● PASSAGE GIVEN:

Por: Victoria Antonia Karam[1]

O Crime Organizado por si só é um tema de estudo complexo que, com o desenvolver da sociedade, a potencialização da globalização e, consequentemente, a quebra dos mais variados tipos de barreiras, deu origem ao fenômeno do Crime Organizado Transnacional e a  agentes –  como a ‘Ndrangheta – que tem como uma de suas atividades essenciais, se não a mais lucrativa, o tráfico de drogas, em especial de cocaína.

Ao que tange à definição de Crime Organizado fica evidente a necessidade da comunidade acadêmica em entender a origem e a problemática deste tipo de ilícito penal e, em conjunto com as instituições nacionais e internacionais, formular um conceito geral que seja adaptável ao contexto nacional, assim como ao internacional, uma vez que fronteiras não são mais empecilhos para os criminosos organizados.

● INSTRUCTION 1:
Copy the part of the passage given from the words "O Crime Organizado por" through the words "os criminosos organizados.".
● INSTRUCTION 2:
Please continue the passage given.

● PROVIDED DATA:
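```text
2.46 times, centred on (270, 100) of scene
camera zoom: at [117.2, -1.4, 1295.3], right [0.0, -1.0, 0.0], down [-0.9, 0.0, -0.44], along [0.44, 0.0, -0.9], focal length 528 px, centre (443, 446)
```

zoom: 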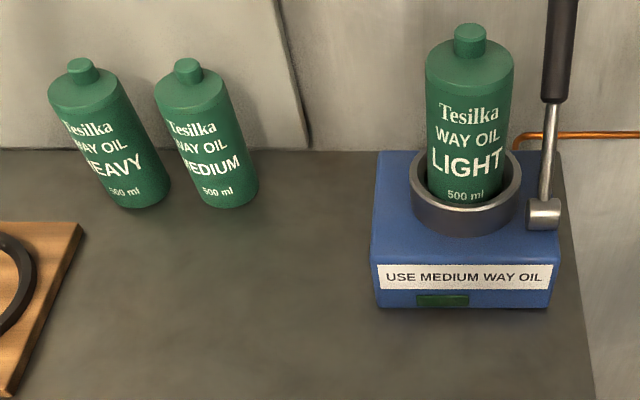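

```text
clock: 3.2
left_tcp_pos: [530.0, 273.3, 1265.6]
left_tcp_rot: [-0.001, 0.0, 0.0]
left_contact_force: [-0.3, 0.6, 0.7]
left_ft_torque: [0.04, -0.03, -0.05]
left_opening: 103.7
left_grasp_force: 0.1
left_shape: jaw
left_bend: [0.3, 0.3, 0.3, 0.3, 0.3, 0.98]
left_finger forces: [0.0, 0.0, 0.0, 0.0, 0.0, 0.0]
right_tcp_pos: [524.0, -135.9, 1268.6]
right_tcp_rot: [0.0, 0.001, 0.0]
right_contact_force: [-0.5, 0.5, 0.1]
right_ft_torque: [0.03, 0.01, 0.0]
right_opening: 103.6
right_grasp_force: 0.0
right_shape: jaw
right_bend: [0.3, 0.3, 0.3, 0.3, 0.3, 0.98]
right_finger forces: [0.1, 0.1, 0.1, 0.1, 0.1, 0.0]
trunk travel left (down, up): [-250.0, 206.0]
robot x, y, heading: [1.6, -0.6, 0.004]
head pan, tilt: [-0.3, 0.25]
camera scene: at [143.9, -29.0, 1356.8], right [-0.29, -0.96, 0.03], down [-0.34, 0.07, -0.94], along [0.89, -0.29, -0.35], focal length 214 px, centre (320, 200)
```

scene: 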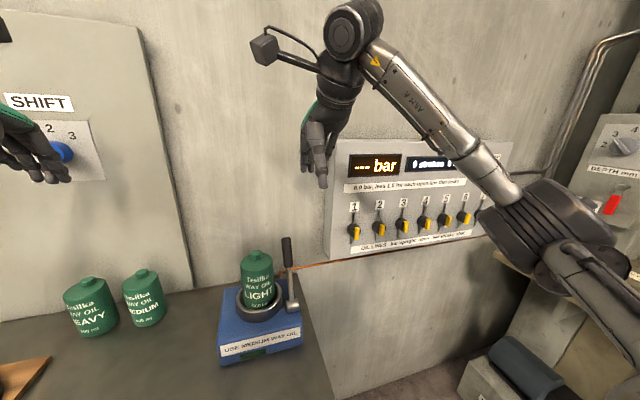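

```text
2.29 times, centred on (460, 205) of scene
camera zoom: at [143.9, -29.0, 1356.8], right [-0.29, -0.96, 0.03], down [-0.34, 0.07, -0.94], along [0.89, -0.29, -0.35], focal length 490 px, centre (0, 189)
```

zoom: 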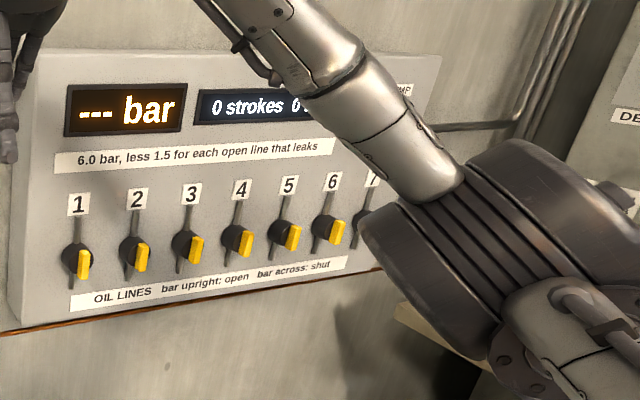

● WRITTEN REPLY 1:
O Crime Organizado por si só é um tema de estudo complexo que, com o desenvolver da sociedade, a potencialização da globalização e, consequentemente, a quebra dos mais variados tipos de barreiras, deu origem ao fenômeno do Crime Organizado Transnacional e a  agentes –  como a ‘Ndrangheta – que tem como uma de suas atividades essenciais, se não a mais lucrativa, o tráfico de drogas, em especial de cocaína.

Ao que tange à definição de Crime Organizado fica evidente a necessidade da comunidade acadêmica em entender a origem e a problemática deste tipo de ilícito penal e, em conjunto com as instituições nacionais e internacionais, formular um conceito geral que seja adaptável ao contexto nacional, assim como ao internacional, uma vez que fronteiras não são mais empecilhos para os criminosos organizados.

● WRITTEN REPLY 2:
Não obstante, deve-se considerar que o Crime Organizado se manifesta como um processo ou, até mesmo, um método de cometimento de atos criminais e não como um crime em si com um perpetrador específico, tornando-se ainda mais perigoso. Desta forma, faz-se mister que o Crime Organizado seja observado a partir de um olhar multidisciplinar, levando em conta a natureza econômica, política, social e, até mesmo, empresarial desse tipo de conduta.

Outrossim, tal fenômeno é composto por três enfoques: estrutura hierárquica, ênfase no lugar e nas conexões culturais e étnicas e, por fim, a economia. Nesse sentido a Organização das Nações Unidas (ONU), classifica de uma forma mais abrangente, no caso ‘ndrino, configurando uma hierarquia padrão. Sendo assim, é possível estabelecer que o Crime Organizado Transnacional, por sua vez, pode ser estudado a partir de três visões: a política, econômica e social.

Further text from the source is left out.